Jinkai Qian joined Techkon USA in 2015 as an Application Engineer providing consultation, training, and technical support to clients globally. His goal is to bridge the gap between brand and print supplies for efficient communication and color fidelity. He is actively involved in the company’s research & development projects on both hardware and software. Jinkai currently holds a master’s degree in Print Media from the Rochester Institute of Technology and a bachelor’s degree in Digital Printing from the University of Shanghai for Science and Technology. 

Does Extended Color Gamut Printing Have a Metamerism Challenge?
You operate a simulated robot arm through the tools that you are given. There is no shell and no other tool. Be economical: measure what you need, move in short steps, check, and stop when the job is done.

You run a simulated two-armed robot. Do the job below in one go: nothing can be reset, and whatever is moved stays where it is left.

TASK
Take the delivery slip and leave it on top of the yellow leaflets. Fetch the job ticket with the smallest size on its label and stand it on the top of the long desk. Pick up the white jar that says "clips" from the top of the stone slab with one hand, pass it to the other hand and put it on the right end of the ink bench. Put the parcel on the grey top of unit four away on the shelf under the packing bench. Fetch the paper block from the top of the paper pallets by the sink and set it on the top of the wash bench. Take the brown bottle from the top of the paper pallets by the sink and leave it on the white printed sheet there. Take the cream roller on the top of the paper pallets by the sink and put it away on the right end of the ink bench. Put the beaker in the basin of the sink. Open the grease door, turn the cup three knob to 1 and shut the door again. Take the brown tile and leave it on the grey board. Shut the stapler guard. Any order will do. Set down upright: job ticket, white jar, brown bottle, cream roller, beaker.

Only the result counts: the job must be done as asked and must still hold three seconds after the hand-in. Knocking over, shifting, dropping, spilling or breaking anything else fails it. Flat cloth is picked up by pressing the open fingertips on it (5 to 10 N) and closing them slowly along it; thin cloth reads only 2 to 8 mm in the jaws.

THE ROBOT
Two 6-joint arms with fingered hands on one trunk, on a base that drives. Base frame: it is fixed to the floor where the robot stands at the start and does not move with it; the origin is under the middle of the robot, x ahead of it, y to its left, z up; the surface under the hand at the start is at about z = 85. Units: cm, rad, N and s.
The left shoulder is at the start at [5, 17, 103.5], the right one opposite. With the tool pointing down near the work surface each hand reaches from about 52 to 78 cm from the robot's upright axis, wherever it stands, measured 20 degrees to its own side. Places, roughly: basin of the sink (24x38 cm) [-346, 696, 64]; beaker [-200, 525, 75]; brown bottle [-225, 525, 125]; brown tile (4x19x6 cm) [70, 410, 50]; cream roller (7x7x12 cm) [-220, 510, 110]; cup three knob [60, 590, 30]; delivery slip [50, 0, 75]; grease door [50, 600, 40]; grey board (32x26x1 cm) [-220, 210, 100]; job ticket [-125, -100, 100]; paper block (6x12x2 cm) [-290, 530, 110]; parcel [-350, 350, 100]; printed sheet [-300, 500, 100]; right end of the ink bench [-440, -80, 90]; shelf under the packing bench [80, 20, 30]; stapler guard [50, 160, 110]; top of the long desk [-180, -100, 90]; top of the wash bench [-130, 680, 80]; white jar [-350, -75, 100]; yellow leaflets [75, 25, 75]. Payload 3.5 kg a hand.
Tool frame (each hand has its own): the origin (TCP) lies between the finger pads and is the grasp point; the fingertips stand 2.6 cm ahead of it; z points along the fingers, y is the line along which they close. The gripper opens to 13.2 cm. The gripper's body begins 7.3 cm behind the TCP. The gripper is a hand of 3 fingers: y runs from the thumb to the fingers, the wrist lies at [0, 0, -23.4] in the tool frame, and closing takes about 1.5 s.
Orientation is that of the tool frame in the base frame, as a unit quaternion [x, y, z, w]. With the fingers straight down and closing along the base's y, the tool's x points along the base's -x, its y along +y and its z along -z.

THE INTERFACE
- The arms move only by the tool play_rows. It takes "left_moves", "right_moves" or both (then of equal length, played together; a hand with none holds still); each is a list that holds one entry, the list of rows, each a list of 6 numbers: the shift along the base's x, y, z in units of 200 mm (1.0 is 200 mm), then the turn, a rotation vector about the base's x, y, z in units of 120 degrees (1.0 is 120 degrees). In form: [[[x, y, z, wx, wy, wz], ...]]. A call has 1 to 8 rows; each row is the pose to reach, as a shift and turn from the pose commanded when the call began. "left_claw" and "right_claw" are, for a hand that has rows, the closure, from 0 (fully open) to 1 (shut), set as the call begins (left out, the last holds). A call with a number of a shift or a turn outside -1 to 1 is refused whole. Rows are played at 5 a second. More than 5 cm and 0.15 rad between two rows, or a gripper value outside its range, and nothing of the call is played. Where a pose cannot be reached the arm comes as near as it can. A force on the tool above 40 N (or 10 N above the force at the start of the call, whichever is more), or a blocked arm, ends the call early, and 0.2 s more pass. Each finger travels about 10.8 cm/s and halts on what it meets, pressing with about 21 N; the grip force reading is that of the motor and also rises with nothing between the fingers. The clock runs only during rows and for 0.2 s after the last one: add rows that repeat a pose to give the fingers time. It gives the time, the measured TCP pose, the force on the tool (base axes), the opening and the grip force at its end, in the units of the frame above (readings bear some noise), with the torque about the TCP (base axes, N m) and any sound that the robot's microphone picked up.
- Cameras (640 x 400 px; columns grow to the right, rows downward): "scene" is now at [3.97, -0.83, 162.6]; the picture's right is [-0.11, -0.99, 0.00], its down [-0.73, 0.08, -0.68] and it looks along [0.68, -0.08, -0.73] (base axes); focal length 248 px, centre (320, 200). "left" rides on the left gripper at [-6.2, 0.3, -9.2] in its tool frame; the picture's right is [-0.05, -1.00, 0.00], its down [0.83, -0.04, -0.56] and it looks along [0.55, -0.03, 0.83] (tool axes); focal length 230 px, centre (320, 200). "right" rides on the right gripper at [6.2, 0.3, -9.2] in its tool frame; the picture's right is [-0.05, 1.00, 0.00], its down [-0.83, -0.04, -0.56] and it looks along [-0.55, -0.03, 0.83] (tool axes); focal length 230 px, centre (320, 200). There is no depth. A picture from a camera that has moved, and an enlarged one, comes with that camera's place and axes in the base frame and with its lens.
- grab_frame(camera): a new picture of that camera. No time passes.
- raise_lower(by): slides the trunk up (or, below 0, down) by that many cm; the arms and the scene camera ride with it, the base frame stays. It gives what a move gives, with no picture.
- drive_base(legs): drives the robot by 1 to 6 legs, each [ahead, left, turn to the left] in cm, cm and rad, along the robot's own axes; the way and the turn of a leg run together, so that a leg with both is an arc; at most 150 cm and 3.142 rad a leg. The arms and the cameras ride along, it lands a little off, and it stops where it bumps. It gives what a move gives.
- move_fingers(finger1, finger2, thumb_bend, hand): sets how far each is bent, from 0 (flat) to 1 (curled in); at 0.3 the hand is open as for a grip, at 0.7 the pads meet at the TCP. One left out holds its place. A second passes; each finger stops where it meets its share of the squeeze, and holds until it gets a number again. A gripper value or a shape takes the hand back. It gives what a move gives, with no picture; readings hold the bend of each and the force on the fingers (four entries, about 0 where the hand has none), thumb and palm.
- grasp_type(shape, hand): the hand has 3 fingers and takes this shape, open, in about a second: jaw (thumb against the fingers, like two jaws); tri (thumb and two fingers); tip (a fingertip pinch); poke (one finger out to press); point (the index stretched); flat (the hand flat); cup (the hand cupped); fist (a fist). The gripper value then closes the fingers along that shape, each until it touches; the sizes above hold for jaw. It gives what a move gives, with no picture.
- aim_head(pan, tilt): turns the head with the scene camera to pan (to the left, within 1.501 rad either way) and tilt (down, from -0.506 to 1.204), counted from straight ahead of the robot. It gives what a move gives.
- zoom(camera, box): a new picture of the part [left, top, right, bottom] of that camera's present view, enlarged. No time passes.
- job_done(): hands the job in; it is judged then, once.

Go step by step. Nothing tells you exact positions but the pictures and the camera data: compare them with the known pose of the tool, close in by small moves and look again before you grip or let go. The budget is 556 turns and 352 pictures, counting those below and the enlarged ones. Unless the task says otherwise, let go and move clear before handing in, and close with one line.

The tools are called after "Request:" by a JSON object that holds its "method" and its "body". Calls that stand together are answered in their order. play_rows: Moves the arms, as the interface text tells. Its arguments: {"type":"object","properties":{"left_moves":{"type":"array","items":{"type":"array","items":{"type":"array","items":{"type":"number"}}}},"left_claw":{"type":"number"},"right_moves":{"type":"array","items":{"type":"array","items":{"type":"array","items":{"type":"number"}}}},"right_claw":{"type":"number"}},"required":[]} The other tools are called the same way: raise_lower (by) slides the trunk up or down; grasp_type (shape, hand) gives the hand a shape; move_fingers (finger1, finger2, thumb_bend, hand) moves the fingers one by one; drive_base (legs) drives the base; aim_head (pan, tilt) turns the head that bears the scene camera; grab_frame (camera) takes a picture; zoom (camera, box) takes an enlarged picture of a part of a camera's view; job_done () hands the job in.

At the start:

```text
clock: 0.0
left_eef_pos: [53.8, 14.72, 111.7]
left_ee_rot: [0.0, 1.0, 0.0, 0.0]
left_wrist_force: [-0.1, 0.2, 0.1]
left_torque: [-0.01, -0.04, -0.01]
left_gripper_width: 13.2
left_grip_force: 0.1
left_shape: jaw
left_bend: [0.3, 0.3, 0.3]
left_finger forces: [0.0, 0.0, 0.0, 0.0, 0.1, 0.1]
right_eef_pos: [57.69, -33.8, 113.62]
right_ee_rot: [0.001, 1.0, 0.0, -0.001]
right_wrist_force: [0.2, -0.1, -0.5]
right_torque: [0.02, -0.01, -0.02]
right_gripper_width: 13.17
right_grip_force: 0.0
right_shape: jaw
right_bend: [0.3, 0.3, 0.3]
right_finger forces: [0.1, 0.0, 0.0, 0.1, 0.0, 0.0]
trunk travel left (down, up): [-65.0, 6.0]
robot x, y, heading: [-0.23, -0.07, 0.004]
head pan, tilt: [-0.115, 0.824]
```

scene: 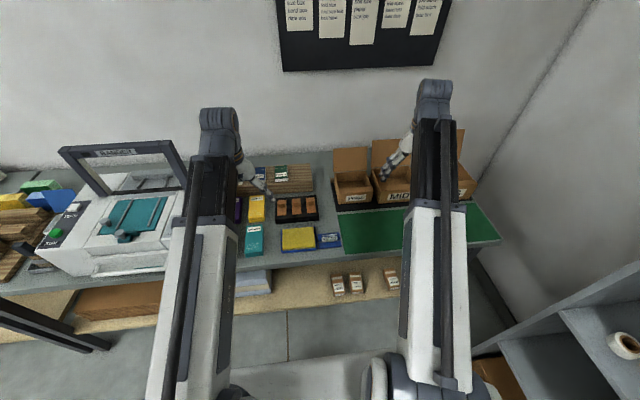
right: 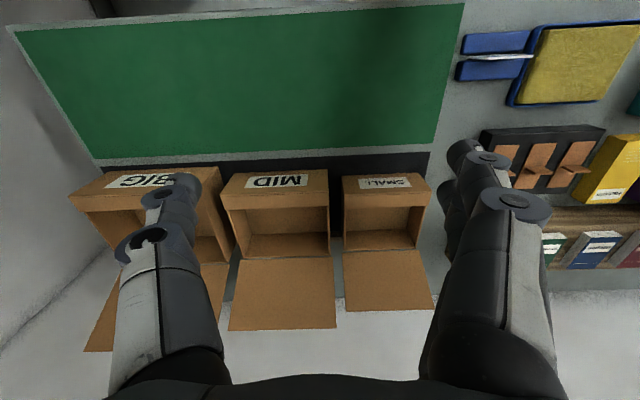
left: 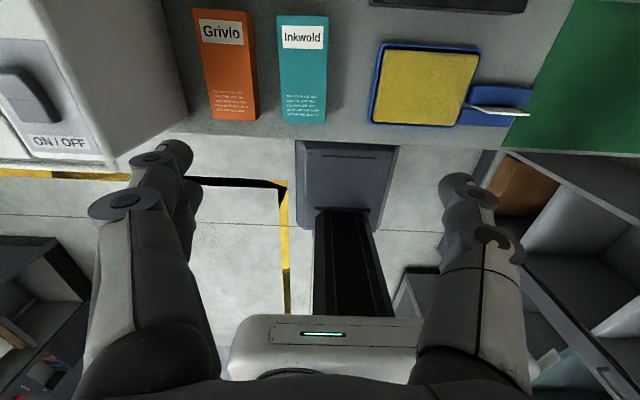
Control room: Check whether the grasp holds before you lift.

Jinkai Qian,TECHKON USA; John Seymour, John the Math Guy, LLC

The use of Metamerism Index (MI) is quite common in the ink industry. It helps us to predict how likely the formulated spot color will still match with the reference under different illuminants and observer angles. Since it is quite certain that most of the printed products will not be viewed by the target audience using standard D50 lighting, MI helps ink manufactures to prevent potential color mismatch due to differences in viewing condition before an issue occurs.

Printing with special formulated spot inks could be quite demanding in terms of cost and labor: a custom order needs to be placed between print provider and ink manufacture, the ink must be delivered and the color verified with drawdowns, and perhaps most significantly, previous spot color inks must be cleaned from the press unit and reloaded before the job. After the job, the leftover spot color ink must be warehoused for future use. Therefore, it makes great sense to replace specially formulated spot color inks with builds of process colors. Since the gamut of the standard process colors does not include many popular spot colors, it is necessary to “extend” the color gamut by adding a few extra “process colors” on top of existing cyan, magenta, yellow, and black to cover more chroma and hue. Most, if not all, Extended Color Gamut (ECG) solutions are based on custom multichannel ICC profiles that use a look-up-table for converting CMYKOVG (or CMYKOV, CMYKOG, CMYKVG, etc.) data to CIE XYZ or CIE L*a*b* back and forth. The ICC profile works quite well if all parties in the workflow agree on a fixed illuminant and observer condition (CIE D50 illuminant and 2-degree observer angle).

Inkjet and digital printing have adopted ECG for a long time, where extra separations are added to standard CMYK, such as light cyan, light magenta, light black, orange, green, violet, etc., and they serve the purpose of proofing efficiently. With the proof approved bythe print buyer, it will be utilized during the press run to make sure the real production samples match with color expectation under pressroom D50 view booth.

This study will compare a set of reference colors with their ECG simulations and show if metamerism will be a potential problem when the commercial store’s lighting environment differs from pressroom. This study extends previous work on this topic by including a wider range of illuminants, and by paying close attention to the most popular spot color.